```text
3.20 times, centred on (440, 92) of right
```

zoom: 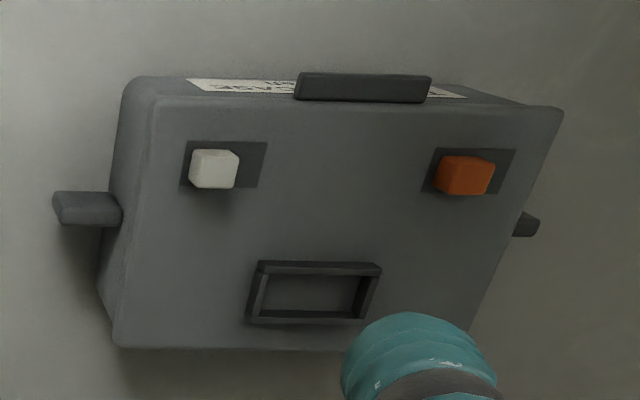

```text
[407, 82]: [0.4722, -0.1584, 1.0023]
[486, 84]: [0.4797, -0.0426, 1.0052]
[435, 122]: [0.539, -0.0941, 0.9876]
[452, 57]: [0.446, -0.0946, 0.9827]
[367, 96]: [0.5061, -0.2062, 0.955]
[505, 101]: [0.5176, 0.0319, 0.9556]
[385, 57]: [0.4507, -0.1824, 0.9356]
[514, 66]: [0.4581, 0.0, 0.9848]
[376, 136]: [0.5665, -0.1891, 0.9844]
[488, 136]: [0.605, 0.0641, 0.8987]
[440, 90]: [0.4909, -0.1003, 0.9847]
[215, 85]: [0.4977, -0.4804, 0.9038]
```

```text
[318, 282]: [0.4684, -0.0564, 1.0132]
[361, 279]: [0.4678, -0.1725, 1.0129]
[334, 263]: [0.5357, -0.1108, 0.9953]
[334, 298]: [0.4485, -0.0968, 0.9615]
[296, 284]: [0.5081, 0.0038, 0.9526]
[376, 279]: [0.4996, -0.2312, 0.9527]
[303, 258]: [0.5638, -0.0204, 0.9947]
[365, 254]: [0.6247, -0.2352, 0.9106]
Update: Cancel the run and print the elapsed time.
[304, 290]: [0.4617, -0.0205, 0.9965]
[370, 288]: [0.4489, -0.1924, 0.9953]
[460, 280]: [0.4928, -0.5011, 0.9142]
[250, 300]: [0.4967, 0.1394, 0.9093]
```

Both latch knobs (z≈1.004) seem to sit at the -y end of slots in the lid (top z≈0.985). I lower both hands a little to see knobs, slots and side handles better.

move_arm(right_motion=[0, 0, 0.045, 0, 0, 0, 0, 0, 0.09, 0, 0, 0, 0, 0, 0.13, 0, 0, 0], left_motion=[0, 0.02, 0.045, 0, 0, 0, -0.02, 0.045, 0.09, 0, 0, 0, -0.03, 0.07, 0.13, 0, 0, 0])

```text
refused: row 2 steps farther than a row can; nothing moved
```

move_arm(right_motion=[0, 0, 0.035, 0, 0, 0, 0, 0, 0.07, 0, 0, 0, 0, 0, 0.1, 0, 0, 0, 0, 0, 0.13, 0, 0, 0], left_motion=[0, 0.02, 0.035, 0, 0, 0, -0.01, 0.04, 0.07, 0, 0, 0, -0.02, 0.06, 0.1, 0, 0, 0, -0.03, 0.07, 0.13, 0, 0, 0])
··········
Pictures are excluded; copy all other data exactly as shown.

```text
3.20 times, centred on (440, 92) of right
```

zoom: 

```text
[407, 82]: [0.4722, -0.1584, 1.0023]
[486, 84]: [0.4797, -0.0426, 1.0052]
[435, 122]: [0.539, -0.0941, 0.9876]
[452, 57]: [0.446, -0.0946, 0.9827]
[367, 96]: [0.5061, -0.2062, 0.955]
[505, 101]: [0.5176, 0.0319, 0.9556]
[385, 57]: [0.4507, -0.1824, 0.9356]
[514, 66]: [0.4581, 0.0, 0.9848]
[376, 136]: [0.5665, -0.1891, 0.9844]
[488, 136]: [0.605, 0.0641, 0.8987]
[440, 90]: [0.4909, -0.1003, 0.9847]
[215, 85]: [0.4977, -0.4804, 0.9038]
```

```text
[318, 282]: [0.4684, -0.0564, 1.0132]
[361, 279]: [0.4678, -0.1725, 1.0129]
[334, 263]: [0.5357, -0.1108, 0.9953]
[334, 298]: [0.4485, -0.0968, 0.9615]
[296, 284]: [0.5081, 0.0038, 0.9526]
[376, 279]: [0.4996, -0.2312, 0.9527]
[303, 258]: [0.5638, -0.0204, 0.9947]
[365, 254]: [0.6247, -0.2352, 0.9106]
Update: Cancel the run and print the elapsed time.
[304, 290]: [0.4617, -0.0205, 0.9965]
[370, 288]: [0.4489, -0.1924, 0.9953]
[460, 280]: [0.4928, -0.5011, 0.9142]
[250, 300]: [0.4967, 0.1394, 0.9093]
```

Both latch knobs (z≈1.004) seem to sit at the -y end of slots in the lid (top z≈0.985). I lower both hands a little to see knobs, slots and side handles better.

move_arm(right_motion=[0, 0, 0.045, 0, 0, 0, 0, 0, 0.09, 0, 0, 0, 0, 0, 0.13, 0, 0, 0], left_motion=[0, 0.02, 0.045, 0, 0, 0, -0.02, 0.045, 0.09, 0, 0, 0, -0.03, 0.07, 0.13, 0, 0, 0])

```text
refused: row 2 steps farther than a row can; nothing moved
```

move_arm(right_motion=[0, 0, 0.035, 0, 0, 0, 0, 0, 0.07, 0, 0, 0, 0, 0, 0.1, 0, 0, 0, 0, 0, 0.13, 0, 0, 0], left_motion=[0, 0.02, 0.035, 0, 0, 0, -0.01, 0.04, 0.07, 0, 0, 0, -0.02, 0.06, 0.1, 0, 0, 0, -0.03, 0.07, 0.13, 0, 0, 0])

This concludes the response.